* START SELECTED PASSAGE *

COMPARISON OF MICRO IRRIGATION SYSTEMS FOR OLIVE TREES

Nassar, A.

doi:10.21608/mjae.2009.109868

COMPARISON OF MICRO IRRIGATION SYSTEMS FOR OLIVE TREES

Document Type : Original Article

Author

A. Nassar

Water Management and Irrigation Systems Research Institute, National Water Research Center, Cairo, Egypt.

10.21608/mjae.2009.109868

Abstract

Micro-Irrigation Systems (MIS) apply water through small devices which deliver it onto the soil surface very near to the plant, which means in this context the use of bubbler, mini–sprinkler and trickle irrigation systems.
From 2003 to 2006, 13 feddans of field research were established in sandy soil at Wadi EL Natrown On-Farm Irrigation Department Research Station operated by the Water Management and Irrigation System Research Institute, to evaluate the effect of MIS on olive trees. The experimental site was arranged in a split plots design. On 08-02-2003 olive trees (Olea europaea L, Calamata cv.) were planted in the center of an irrigated round base of 1 m diameter. The distance between the tree rows and the trees within the same row are 5ms. Each plot was divided into six replicates giving 18 experimental plots.

* END SELECTED PASSAGE *

▶ _GIVEN EXERCISE_: Locate "doi:10.21608/mjae.2009.109868" and "Center, Cairo, Egypt." in the selected passage, and write out these words with everything between them.

* START SOURCE MATERIAL *

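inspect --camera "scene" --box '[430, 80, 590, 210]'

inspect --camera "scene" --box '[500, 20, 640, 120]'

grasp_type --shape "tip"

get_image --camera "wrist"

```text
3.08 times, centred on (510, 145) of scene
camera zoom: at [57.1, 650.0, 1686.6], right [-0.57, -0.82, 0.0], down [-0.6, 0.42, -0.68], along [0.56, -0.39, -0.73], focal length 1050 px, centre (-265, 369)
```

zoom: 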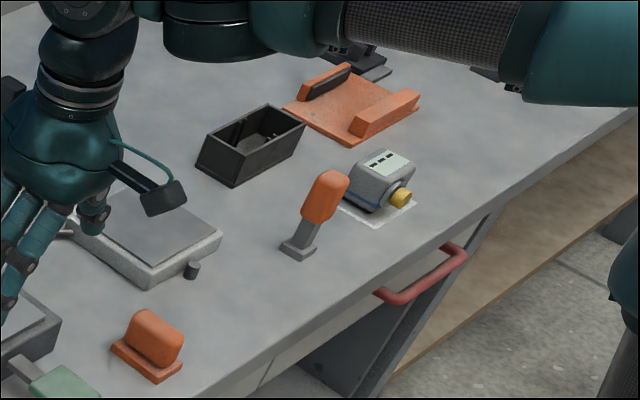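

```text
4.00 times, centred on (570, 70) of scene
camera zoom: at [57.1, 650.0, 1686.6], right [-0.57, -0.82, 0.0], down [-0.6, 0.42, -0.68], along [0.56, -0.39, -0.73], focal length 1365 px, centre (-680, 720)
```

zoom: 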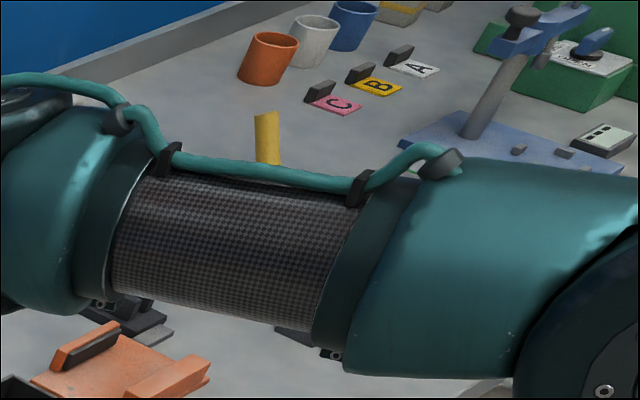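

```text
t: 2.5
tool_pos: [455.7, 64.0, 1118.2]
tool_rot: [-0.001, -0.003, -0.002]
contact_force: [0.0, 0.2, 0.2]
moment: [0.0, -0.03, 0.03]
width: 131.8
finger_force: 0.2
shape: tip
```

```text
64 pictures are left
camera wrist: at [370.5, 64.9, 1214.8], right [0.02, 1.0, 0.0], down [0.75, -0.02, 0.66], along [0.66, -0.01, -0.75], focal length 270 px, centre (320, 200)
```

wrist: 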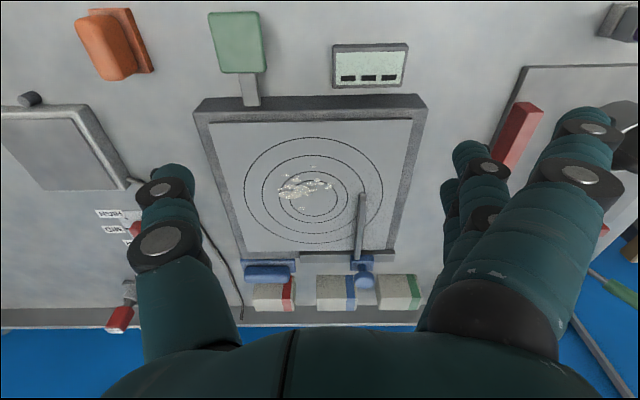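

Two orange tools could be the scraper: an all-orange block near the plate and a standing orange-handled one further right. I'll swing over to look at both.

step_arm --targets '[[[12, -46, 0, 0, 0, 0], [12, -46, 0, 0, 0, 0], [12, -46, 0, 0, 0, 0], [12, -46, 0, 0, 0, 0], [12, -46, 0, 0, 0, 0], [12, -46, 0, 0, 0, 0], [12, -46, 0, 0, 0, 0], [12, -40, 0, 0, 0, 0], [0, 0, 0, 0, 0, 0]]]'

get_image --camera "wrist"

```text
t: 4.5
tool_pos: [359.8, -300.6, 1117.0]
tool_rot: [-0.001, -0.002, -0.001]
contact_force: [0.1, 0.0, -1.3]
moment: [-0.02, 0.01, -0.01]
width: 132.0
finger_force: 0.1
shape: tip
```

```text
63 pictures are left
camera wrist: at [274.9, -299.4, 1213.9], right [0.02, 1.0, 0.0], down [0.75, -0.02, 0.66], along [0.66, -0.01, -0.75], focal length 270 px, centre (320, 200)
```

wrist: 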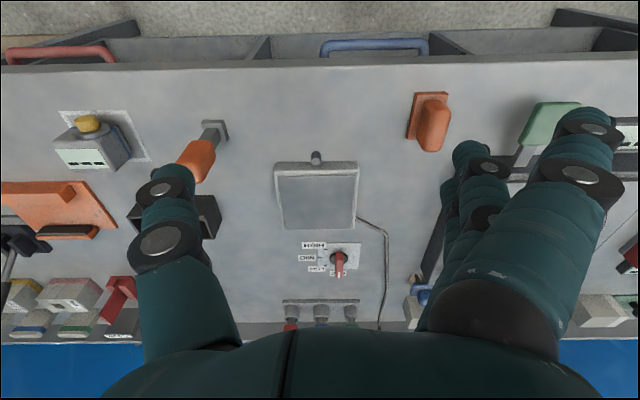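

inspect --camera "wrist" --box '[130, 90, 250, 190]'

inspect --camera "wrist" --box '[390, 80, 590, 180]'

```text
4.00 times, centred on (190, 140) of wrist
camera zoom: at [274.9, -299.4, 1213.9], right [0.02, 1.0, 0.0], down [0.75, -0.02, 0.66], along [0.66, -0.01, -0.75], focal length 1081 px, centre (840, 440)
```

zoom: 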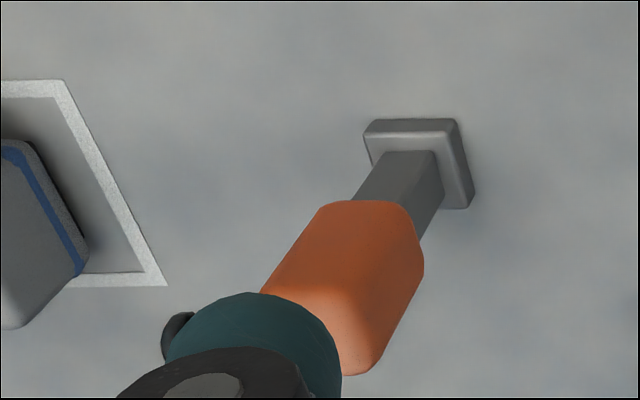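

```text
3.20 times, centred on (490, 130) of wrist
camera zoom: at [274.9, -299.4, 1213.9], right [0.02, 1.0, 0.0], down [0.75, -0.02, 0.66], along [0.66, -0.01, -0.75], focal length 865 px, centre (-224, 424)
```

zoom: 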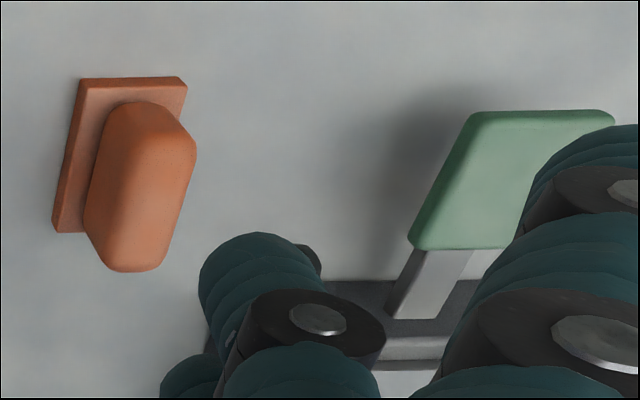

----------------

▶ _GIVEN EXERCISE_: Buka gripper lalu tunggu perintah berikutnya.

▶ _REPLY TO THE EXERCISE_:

* END SOURCE MATERIAL *

▶ _REPLY TO THE EXERCISE_:
doi:10.21608/mjae.2009.109868

COMPARISON OF MICRO IRRIGATION SYSTEMS FOR OLIVE TREES

Document Type : Original Article

Author

A. Nassar

Water Management and Irrigation Systems Research Institute, National Water Research Center, Cairo, Egypt.